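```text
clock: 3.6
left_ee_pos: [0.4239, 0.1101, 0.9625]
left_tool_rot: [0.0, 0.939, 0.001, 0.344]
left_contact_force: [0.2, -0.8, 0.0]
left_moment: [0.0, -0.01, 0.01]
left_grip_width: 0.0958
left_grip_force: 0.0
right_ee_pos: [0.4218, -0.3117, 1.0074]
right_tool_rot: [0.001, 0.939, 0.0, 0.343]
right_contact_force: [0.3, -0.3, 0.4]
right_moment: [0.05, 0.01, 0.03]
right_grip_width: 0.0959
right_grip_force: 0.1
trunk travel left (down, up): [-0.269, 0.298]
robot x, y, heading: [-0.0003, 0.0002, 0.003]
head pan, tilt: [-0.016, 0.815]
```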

■ **Exercise requirements**
Repeat the data in its entirety, character for character.

■ **Answer for this exercise**
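```text
clock: 3.6
left_ee_pos: [0.4239, 0.1101, 0.9625]
left_tool_rot: [0.0, 0.939, 0.001, 0.344]
left_contact_force: [0.2, -0.8, 0.0]
left_moment: [0.0, -0.01, 0.01]
left_grip_width: 0.0958
left_grip_force: 0.0
right_ee_pos: [0.4218, -0.3117, 1.0074]
right_tool_rot: [0.001, 0.939, 0.0, 0.343]
right_contact_force: [0.3, -0.3, 0.4]
right_moment: [0.05, 0.01, 0.03]
right_grip_width: 0.0959
right_grip_force: 0.1
trunk travel left (down, up): [-0.269, 0.298]
robot x, y, heading: [-0.0003, 0.0002, 0.003]
head pan, tilt: [-0.016, 0.815]
```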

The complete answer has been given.